Review: Winger by Andrew Smith

11861815Title: Winger

Author: Andrew Smith

Genre: Young Adult, Contemporary

Published: May 14th 2013

Publisher: Simon & Schuster

Pages: 439

My Rating: 4.5/5 Stars


Synopsis from Goodreads:

Ryan Dean West is a fourteen-year-old junior at a boarding school for rich kids in the Pacific Northwest. He’s living in Opportunity Hall, the dorm for troublemakers, and rooming with the biggest bully on the rugby team. And he’s madly in love with his best friend Annie, who thinks of him as a little boy.

With the help of his sense of humor, rugby buddies, and his penchant for doodling comics, Ryan Dean manages to survive life’s complications and even find some happiness along the way. But when the unthinkable happens, he has to figure out how to hold on to what’s important, even when it feels like everything has fallen apart.


First line: “I said a silent prayer.”

My Thoughts (contains spoilers) 

Disclaimer: I know I’ve already warned about spoilers in this post but seriously, it’s best to go into this book without any previous knowledge of the plot. So please, if you haven’t read this book, buggar off and come back once you have.

Okay, so I really enjoyed this book. Like really, really enjoyed it. I completely thought throughout that it was just going to be a book about the trials and tribulations of a fourteen year old boy at boarding school, and it pretty much was just about that, until the end. And I need to talk about the ending first because WHAT IN THE HOLY HELL WAS THAT ENDING?!

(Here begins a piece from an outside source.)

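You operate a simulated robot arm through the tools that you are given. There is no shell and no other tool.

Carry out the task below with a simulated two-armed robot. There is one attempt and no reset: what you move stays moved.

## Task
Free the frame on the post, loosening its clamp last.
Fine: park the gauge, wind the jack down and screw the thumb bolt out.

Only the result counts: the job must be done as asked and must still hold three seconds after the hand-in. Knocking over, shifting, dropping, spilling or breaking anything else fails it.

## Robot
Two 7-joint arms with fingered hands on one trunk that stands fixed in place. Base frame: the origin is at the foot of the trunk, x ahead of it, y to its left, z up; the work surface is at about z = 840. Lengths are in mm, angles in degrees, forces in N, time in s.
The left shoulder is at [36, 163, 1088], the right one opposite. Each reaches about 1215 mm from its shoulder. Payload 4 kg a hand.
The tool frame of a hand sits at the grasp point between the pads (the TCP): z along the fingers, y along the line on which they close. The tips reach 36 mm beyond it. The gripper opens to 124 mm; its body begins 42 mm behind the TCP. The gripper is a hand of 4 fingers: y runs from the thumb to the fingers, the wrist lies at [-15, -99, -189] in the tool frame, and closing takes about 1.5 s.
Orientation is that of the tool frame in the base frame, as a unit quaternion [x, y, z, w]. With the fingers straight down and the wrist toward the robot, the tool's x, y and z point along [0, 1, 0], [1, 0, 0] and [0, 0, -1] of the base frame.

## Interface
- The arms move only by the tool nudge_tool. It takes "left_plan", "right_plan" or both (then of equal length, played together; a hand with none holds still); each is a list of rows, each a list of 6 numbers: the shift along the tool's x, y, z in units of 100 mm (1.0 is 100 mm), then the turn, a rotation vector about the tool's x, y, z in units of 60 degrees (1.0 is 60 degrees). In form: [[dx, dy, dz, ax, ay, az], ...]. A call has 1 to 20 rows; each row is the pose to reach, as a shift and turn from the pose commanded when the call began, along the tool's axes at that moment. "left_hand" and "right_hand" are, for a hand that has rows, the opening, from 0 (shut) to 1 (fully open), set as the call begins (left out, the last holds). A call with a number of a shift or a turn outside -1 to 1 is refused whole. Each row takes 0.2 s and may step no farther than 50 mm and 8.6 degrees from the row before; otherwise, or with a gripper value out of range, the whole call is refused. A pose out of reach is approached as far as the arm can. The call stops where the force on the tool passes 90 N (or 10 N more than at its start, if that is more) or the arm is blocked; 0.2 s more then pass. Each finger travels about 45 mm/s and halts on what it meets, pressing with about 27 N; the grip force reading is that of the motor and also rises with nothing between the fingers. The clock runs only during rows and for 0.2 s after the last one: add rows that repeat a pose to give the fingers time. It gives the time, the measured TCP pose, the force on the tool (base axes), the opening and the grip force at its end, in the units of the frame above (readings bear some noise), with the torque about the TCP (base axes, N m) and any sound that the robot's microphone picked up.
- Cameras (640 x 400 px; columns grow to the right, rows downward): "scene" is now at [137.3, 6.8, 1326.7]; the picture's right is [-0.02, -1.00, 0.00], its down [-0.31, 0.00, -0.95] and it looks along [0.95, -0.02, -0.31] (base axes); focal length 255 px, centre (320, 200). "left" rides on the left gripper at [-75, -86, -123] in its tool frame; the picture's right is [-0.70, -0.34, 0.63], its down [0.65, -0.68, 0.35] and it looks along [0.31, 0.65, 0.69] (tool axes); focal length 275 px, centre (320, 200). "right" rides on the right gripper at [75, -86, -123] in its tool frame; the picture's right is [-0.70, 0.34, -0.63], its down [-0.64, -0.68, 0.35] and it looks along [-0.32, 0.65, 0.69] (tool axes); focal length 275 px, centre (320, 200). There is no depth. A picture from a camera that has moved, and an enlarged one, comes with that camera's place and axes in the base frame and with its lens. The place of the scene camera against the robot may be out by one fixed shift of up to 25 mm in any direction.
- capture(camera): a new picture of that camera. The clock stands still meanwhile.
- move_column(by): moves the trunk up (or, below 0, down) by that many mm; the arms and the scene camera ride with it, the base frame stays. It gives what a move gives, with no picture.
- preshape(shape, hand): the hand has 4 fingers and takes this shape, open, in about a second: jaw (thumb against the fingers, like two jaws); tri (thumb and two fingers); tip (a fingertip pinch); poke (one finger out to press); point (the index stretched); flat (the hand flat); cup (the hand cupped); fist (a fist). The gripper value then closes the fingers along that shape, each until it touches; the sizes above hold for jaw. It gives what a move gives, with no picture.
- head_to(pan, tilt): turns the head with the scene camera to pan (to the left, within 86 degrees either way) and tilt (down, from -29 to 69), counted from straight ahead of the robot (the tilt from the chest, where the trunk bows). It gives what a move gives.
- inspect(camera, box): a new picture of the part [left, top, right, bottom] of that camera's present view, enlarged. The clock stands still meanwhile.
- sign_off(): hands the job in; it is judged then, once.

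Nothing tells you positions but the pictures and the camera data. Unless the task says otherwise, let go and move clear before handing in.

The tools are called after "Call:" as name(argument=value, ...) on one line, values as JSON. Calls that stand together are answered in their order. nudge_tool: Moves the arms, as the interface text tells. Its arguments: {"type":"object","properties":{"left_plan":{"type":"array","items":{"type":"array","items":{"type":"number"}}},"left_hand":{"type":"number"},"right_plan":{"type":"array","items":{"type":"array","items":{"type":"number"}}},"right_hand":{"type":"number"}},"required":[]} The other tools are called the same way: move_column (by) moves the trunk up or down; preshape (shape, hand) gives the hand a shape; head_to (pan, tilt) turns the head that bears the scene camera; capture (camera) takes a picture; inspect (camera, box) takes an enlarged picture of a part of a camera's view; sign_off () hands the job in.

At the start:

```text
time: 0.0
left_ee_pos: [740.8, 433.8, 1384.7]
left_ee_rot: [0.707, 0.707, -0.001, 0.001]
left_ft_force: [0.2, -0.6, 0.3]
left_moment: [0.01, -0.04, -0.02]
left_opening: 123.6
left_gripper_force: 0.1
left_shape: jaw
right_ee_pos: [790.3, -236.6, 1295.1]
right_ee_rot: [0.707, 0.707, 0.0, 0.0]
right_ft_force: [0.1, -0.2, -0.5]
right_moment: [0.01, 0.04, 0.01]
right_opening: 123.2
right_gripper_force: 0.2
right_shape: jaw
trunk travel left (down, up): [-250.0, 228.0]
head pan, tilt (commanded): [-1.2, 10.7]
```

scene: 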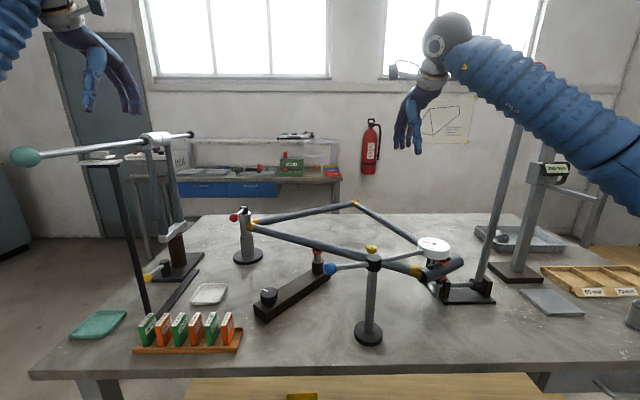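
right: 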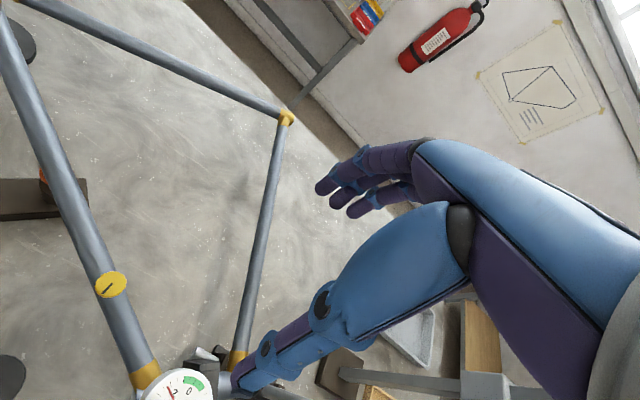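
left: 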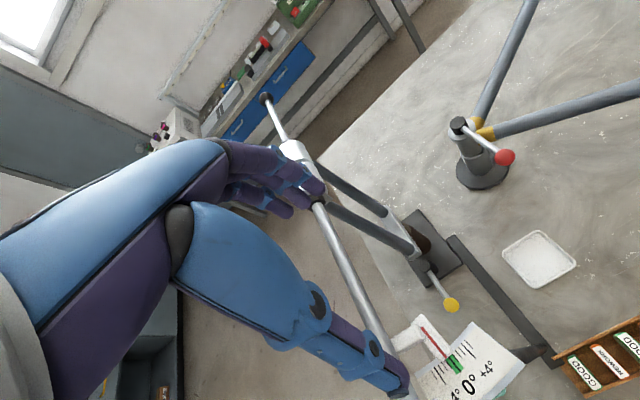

Honestly, I was so shocked about the whole Joey-found-dead-in-the-woods-naked-and-beaten-to-death climax that I didn’t believe it at first. It all seemed so blunt and sudden and sort of like Prim’s death in Mockingly – I just couldn’t believe it. I mean, why Joey? He was so friendly and approachable and loyal and ugh, I’m going to end up crying again 😦

This whole section of the book felt a tad pointless to me at first and so out of character but I guess, upon reflection, there are a few lessons that can be learned after reading this. The main ones beings that bad things happen to good people for absolutely no reason and that horrible things happen unexpectedly – at anytime. The main character, Ryan Dean, was only concerned about the school dance and his girlfriend, Annie, that night when, out in the woods, his best friend was being beaten to death. I actually still can’t believe it.

Although I’m still in shock about Joey’s death I thought Ryan Dean’s reaction to it was pretty interesting and relatable. After such a horrific event takes place, it can be difficult to talk about and can result in people not wanting to talk at all. I thought this was portrayed well, even though the ending of the book felt rushed – I guess it was supposed to feel like that, due to the fact that Ryan Dean didn’t want to talk about what had happened for long.

Woah. Okay, I’m actually making this sound so morbid and it’s only like that for about three percent of the book, I swear. The other ninety seven percent is pure comedy gold and a true representation of life as a fourteen year old.

This book definitely scores a 5-out-of-5-LOLS-on-my-list-of-books-that-made-me-lol *inserts diagram* (see what I did there? I am such a loser).

Anyway, the real highlight of this book for me was most definitely the characters and how much they remind me of people I knew when I was fourteen and actually a little bit of what I was like back then too. I used Annie’s whole “You’re such a pervert,” line like, all the time when I was fourteen because how else can you deal with horny teenage boys at that age? I liked the characters so much because they felt real and everything that came out of their mouths was so ridiculous and hilarious. Chas always made me laugh because of the stuff he called people – it reminded me so much of the high school boys I was surrounded by for five years straight.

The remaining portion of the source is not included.